Let’s get one thing straight…the myth of the perfect first draft is right up there with the myth of comfortable stilettos. Cute idea. Never been real. Every time I open a blank document, the cursor blinks at me like it’s filing a complaint with HR. Suddenly I’m convinced I’ve never had a single coherent thought in my life. Meanwhile, my inner critic is already in the corner polishing imaginary Louboutin’s and whispering, Sweetie, maybe don’t embarrass yourself today.
Here’s the plot twist….first drafts are meant to be a little tragic. They’re the scuffed heels you throw on when you’re running late, the ones that have seen things, survived things, lived to tell the tale.

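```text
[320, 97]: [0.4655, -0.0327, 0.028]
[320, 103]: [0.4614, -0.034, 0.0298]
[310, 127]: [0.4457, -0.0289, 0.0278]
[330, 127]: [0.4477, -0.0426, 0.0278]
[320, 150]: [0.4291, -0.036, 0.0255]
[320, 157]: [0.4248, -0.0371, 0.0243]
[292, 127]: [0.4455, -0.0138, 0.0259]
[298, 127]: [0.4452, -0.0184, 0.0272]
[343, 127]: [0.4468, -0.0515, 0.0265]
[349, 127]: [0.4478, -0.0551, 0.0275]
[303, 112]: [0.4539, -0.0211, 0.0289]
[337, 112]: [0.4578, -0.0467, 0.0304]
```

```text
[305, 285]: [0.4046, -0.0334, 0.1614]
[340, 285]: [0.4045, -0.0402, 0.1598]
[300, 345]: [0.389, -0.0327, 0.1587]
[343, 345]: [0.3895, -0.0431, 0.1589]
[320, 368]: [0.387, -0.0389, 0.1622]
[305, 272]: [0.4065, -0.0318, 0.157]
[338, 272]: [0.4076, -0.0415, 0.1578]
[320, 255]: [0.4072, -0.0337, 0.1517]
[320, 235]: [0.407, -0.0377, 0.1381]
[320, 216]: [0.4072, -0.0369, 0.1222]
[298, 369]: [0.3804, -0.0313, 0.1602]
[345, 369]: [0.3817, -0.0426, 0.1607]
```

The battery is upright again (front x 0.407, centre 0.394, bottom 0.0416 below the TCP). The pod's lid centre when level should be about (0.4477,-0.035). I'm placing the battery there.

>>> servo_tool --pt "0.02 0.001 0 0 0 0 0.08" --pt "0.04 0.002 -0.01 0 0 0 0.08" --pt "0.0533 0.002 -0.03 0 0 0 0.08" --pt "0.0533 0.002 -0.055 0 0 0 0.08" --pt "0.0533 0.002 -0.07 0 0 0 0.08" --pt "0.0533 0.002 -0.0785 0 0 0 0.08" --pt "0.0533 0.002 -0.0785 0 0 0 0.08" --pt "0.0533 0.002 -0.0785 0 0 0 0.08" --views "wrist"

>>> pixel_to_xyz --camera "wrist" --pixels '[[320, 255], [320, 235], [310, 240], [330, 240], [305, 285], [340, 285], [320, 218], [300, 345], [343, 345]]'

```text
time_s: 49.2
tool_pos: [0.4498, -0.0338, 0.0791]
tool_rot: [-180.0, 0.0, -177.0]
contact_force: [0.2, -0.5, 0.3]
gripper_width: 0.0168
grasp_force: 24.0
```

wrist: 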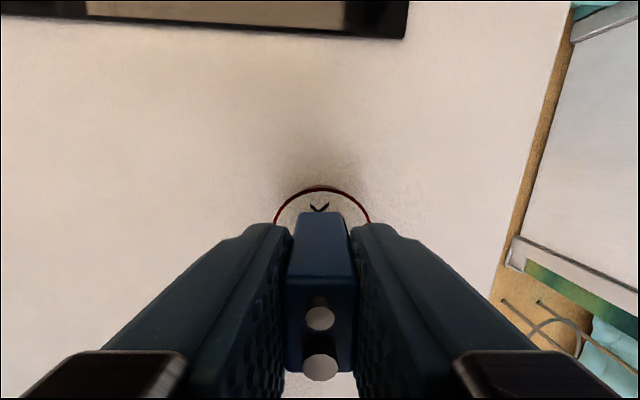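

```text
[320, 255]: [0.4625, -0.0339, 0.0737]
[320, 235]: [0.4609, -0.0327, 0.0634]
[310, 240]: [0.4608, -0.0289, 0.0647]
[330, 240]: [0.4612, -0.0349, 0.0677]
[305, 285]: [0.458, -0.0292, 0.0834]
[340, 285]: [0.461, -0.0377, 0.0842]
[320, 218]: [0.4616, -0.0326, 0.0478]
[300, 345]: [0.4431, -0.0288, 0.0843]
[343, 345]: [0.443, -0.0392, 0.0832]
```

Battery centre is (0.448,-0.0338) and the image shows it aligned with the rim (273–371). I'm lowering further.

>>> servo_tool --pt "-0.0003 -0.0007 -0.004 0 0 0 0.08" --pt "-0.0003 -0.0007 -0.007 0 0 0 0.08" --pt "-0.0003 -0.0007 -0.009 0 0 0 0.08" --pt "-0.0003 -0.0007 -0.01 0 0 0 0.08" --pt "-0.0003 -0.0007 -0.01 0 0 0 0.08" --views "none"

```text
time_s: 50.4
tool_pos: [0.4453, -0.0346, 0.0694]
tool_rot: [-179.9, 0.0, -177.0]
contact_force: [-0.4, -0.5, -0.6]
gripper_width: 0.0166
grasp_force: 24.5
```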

The ones you don’t really worry about and know they might meet the end of their life that night. They’re not the heels you wear for the photo. They’re the heels you wear for the story.
When I started writing, I always fantasize about producing something glossy and editorial, like the literary equivalent of a fresh blowout. Instead, my first draft looked like the aftermath of a tornado that exclusively targeted adjectives. Half sentences. Rogue metaphors. A paragraph that starts with confidence and ends with me questioning my life choices. It’s giving “lost in the sauce.” It’s giving “girl, blink twice if you need help.” And yet… that’s where the magic lives.
A scuffed heel is proof you actually went somewhere. You didn’t just stand still looking pretty, you moved. You danced. You risked a sidewalk crack. You lived a little. A pristine heel? Gorgeous, yes…but also suspicious. Has she ever touched pavement? Has she ever sprinted across a parking lot at 11:58 PM because the store closes at midnight? Has she ever survived a girls’ night? Exactly. Messy drafts are the same. They’re evidence of motion. Evidence of courage. Evidence that you showed up to the page even when your brain felt like a browser with 47 tabs open and one of them is playing music you can’t find.
Some days my first drafts read like a fever dream. Other days they’re basically a grocery list with delusions of grandeur. Every single time, they remind me that perfection is not the assignment, momentum is. You can sculpt a messy draft. You can polish a chaotic paragraph. You can revise a sentence that wandered off like it saw something shiny. But you cannot edit a blank page. A blank page is a heel still in the box, technically flawless, but completely useless.
So, if you’re staring at your own scuffed heel draft right now, wondering if it’s good enough, let me say this with my whole chest…it is. Not because it’s perfect, but because it’s alive. Because it’s honest. Because it’s the version of your idea that wasn’t afraid to show up before it was ready but honestly? That’s the bravest version of all. Starting, whether in heels, in writing, in life…is always the moment that counts. The polish comes later. The shine comes later. The strut comes later. But the scuff? The scuff is where the story begins.